# PROBLEM REQUIREMENTS
Transcribe the full listing below exactly.

# DATA EXCERPT

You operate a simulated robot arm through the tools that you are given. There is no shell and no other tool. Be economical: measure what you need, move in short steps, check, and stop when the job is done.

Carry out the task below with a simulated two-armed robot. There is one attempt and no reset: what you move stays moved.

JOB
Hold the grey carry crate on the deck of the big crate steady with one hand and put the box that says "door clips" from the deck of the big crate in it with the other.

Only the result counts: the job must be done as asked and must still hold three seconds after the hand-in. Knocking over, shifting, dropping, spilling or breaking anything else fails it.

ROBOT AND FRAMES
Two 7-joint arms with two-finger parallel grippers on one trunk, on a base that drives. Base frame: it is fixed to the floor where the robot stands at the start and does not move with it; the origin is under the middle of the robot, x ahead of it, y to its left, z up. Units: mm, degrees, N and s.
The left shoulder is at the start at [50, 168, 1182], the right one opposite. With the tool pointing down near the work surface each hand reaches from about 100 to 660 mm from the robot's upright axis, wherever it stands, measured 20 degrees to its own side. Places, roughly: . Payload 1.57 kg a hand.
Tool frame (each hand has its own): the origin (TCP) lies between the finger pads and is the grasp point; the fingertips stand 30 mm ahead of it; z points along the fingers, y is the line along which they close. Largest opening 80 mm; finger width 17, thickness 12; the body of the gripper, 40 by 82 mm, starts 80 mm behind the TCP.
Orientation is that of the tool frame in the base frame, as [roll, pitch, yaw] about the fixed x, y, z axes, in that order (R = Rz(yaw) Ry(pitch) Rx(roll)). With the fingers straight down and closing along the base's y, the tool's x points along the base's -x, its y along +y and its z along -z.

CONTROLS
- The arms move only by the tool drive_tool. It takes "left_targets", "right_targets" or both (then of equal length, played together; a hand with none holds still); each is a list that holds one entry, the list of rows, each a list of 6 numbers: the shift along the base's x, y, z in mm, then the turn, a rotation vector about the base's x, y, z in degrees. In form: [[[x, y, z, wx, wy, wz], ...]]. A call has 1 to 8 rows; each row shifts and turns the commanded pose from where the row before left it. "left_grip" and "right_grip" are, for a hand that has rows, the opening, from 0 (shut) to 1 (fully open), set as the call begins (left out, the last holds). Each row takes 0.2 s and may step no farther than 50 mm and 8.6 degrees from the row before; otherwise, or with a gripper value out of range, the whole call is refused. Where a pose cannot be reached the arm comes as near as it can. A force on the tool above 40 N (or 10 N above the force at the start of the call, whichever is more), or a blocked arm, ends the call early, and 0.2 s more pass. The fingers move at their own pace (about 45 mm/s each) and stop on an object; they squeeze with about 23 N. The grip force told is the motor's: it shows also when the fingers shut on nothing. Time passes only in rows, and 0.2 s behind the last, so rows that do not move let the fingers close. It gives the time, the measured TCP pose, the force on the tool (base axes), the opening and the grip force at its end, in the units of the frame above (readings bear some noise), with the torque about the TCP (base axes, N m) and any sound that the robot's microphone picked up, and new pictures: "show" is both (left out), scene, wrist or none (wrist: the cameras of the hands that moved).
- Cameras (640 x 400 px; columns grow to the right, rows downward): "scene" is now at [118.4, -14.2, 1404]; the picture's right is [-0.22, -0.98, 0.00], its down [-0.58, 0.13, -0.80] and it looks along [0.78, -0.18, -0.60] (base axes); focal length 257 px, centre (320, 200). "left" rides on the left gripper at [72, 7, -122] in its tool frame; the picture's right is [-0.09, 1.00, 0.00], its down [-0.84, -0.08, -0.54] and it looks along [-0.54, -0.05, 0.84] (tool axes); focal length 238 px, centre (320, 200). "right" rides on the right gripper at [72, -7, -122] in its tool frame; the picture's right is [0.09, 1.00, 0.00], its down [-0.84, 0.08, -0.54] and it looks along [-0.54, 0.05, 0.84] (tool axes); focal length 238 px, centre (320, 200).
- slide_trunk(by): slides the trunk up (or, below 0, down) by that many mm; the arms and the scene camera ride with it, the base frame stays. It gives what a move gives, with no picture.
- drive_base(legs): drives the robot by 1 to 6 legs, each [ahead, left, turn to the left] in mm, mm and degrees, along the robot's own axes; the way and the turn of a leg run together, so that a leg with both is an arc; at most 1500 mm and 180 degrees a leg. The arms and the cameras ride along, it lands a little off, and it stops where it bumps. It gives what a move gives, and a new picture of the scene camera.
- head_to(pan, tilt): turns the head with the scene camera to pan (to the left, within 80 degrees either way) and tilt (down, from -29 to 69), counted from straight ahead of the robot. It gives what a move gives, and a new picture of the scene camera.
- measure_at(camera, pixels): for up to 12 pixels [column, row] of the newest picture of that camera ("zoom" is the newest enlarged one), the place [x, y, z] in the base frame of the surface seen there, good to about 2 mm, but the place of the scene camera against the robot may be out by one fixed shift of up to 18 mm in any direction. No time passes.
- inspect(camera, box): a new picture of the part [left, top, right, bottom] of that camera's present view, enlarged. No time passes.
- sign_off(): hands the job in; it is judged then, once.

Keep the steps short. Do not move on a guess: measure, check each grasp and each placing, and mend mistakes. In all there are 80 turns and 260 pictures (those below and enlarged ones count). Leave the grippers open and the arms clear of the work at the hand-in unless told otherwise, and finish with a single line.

# WORKED SOLUTION
You operate a simulated robot arm through the tools that you are given. There is no shell and no other tool. Be economical: measure what you need, move in short steps, check, and stop when the job is done.

Carry out the task below with a simulated two-armed robot. There is one attempt and no reset: what you move stays moved.

JOB
Hold the grey carry crate on the deck of the big crate steady with one hand and put the box that says "door clips" from the deck of the big crate in it with the other.

Only the result counts: the job must be done as asked and must still hold three seconds after the hand-in. Knocking over, shifting, dropping, spilling or breaking anything else fails it.

ROBOT AND FRAMES
Two 7-joint arms with two-finger parallel grippers on one trunk, on a base that drives. Base frame: it is fixed to the floor where the robot stands at the start and does not move with it; the origin is under the middle of the robot, x ahead of it, y to its left, z up. Units: mm, degrees, N and s.
The left shoulder is at the start at [50, 168, 1182], the right one opposite. With the tool pointing down near the work surface each hand reaches from about 100 to 660 mm from the robot's upright axis, wherever it stands, measured 20 degrees to its own side. Places, roughly: . Payload 1.57 kg a hand.
Tool frame (each hand has its own): the origin (TCP) lies between the finger pads and is the grasp point; the fingertips stand 30 mm ahead of it; z points along the fingers, y is the line along which they close. Largest opening 80 mm; finger width 17, thickness 12; the body of the gripper, 40 by 82 mm, starts 80 mm behind the TCP.
Orientation is that of the tool frame in the base frame, as [roll, pitch, yaw] about the fixed x, y, z axes, in that order (R = Rz(yaw) Ry(pitch) Rx(roll)). With the fingers straight down and closing along the base's y, the tool's x points along the base's -x, its y along +y and its z along -z.

CONTROLS
- The arms move only by the tool drive_tool. It takes "left_targets", "right_targets" or both (then of equal length, played together; a hand with none holds still); each is a list that holds one entry, the list of rows, each a list of 6 numbers: the shift along the base's x, y, z in mm, then the turn, a rotation vector about the base's x, y, z in degrees. In form: [[[x, y, z, wx, wy, wz], ...]]. A call has 1 to 8 rows; each row shifts and turns the commanded pose from where the row before left it. "left_grip" and "right_grip" are, for a hand that has rows, the opening, from 0 (shut) to 1 (fully open), set as the call begins (left out, the last holds). Each row takes 0.2 s and may step no farther than 50 mm and 8.6 degrees from the row before; otherwise, or with a gripper value out of range, the whole call is refused. Where a pose cannot be reached the arm comes as near as it can. A force on the tool above 40 N (or 10 N above the force at the start of the call, whichever is more), or a blocked arm, ends the call early, and 0.2 s more pass. The fingers move at their own pace (about 45 mm/s each) and stop on an object; they squeeze with about 23 N. The grip force told is the motor's: it shows also when the fingers shut on nothing. Time passes only in rows, and 0.2 s behind the last, so rows that do not move let the fingers close. It gives the time, the measured TCP pose, the force on the tool (base axes), the opening and the grip force at its end, in the units of the frame above (readings bear some noise), with the torque about the TCP (base axes, N m) and any sound that the robot's microphone picked up, and new pictures: "show" is both (left out), scene, wrist or none (wrist: the cameras of the hands that moved).
- Cameras (640 x 400 px; columns grow to the right, rows downward): "scene" is now at [118.4, -14.2, 1404]; the picture's right is [-0.22, -0.98, 0.00], its down [-0.58, 0.13, -0.80] and it looks along [0.78, -0.18, -0.60] (base axes); focal length 257 px, centre (320, 200). "left" rides on the left gripper at [72, 7, -122] in its tool frame; the picture's right is [-0.09, 1.00, 0.00], its down [-0.84, -0.08, -0.54] and it looks along [-0.54, -0.05, 0.84] (tool axes); focal length 238 px, centre (320, 200). "right" rides on the right gripper at [72, -7, -122] in its tool frame; the picture's right is [0.09, 1.00, 0.00], its down [-0.84, 0.08, -0.54] and it looks along [-0.54, 0.05, 0.84] (tool axes); focal length 238 px, centre (320, 200).
- slide_trunk(by): slides the trunk up (or, below 0, down) by that many mm; the arms and the scene camera ride with it, the base frame stays. It gives what a move gives, with no picture.
- drive_base(legs): drives the robot by 1 to 6 legs, each [ahead, left, turn to the left] in mm, mm and degrees, along the robot's own axes; the way and the turn of a leg run together, so that a leg with both is an arc; at most 1500 mm and 180 degrees a leg. The arms and the cameras ride along, it lands a little off, and it stops where it bumps. It gives what a move gives, and a new picture of the scene camera.
- head_to(pan, tilt): turns the head with the scene camera to pan (to the left, within 80 degrees either way) and tilt (down, from -29 to 69), counted from straight ahead of the robot. It gives what a move gives, and a new picture of the scene camera.
- measure_at(camera, pixels): for up to 12 pixels [column, row] of the newest picture of that camera ("zoom" is the newest enlarged one), the place [x, y, z] in the base frame of the surface seen there, good to about 2 mm, but the place of the scene camera against the robot may be out by one fixed shift of up to 18 mm in any direction. No time passes.
- inspect(camera, box): a new picture of the part [left, top, right, bottom] of that camera's present view, enlarged. No time passes.
- sign_off(): hands the job in; it is judged then, once.

Keep the steps short. Do not move on a guess: measure, check each grasp and each placing, and mend mistakes. In all there are 80 turns and 260 pictures (those below and enlarged ones count). Leave the grippers open and the arms clear of the work at the hand-in unless told otherwise, and finish with a single line.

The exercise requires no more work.